USA Today's Steve Berkowitz noted on X that Scott's 2016salary of $4.8 million was more than Big 10 and SEC commissioners' salaries combined.
"Larry is a lavish guy, he likes extravagance," former Washington State commissioner Bill Moos told Canzano back in 2018.
"He runs the Pac-12 like he's the commissioner of Major League Baseball.'
When the Pac-12 parted ways with Scott in 2021, Berkowitz reported that the highest-paid commissioner in college football received a $1.5 million severance, plus $750,000 in bonus and incentive pay. Critics dubbed him 'Champagne Larry.'
Although LPGA purses have increased substantially in recent years, especially in the majors, the league's operating budget was down at least $2 million last year. With South Korea's JTBC failing to pay its bills, that deficit could rise substantially in 2025.

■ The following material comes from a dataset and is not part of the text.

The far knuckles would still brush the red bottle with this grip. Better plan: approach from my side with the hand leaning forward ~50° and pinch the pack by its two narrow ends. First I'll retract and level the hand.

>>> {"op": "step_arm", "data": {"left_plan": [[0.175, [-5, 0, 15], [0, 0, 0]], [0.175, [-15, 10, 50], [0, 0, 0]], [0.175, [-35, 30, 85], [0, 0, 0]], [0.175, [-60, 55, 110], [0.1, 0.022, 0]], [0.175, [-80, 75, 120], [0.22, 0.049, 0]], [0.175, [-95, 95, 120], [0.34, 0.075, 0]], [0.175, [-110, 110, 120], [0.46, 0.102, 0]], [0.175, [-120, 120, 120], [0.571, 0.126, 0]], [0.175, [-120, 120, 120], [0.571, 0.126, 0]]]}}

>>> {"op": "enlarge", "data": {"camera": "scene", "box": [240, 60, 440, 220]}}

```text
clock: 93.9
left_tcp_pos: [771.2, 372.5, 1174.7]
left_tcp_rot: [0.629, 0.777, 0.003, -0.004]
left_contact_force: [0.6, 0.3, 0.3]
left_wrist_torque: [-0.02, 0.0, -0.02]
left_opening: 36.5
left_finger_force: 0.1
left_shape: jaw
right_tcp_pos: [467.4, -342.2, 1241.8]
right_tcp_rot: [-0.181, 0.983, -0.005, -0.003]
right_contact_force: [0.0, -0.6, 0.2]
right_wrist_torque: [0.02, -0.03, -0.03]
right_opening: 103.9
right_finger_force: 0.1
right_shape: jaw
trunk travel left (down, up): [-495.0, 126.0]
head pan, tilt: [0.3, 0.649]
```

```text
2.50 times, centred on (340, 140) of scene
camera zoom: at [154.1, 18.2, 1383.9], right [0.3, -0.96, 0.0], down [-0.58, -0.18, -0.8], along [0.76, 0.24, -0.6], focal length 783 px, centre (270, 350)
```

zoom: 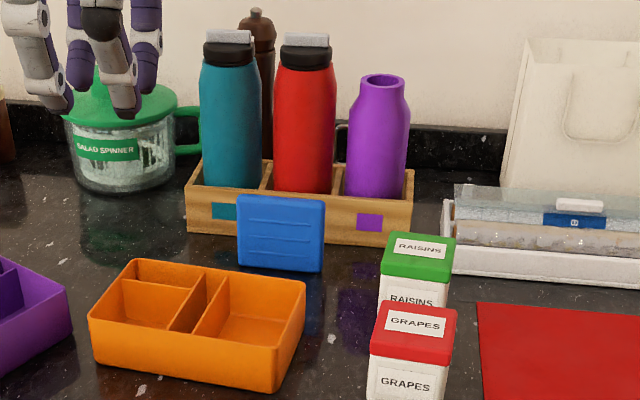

While the LPGA needs a shakeup, it's not in position for someone to come in, take a big swing and miss. And certainly not double down on a mistake.
The LPGA has operated with Band-aids and shoestrings for much of its 75-year history. Luxury on this tour is added health-care benefits.
In that sense, the WTA isn't so far off from the LPGA, where the rank-and-file scrape together a living while chasing a dream.
'I think there's always this sense in tennis of the WTA could do more,' said Tignor. 'Women's tennis could be bigger because there's always the men's tennis there in some way to overshadow it.'
Sorenstam declined to speak for this story through her husband Mike McGee, who works as managing director of the Annika Foundation. McGee said Sorenstam will let the process play out as there are a lot of good candidates.
Scott, when reached through a friend, also declined an interview request.
As the search committee begins to sift through its options, it's difficult to imagine there being a more controversial candidate in the mix than Scott.
'I mean it was quite a 12-year rollercoaster for the conference,' said Wilner. 'He wasn't the only reason it collapsed. For sure his successor made a bunch of mistakes, too, but Larry kind of set the car on the path to an existential crisis.'
It's the kind of thing people don't forget.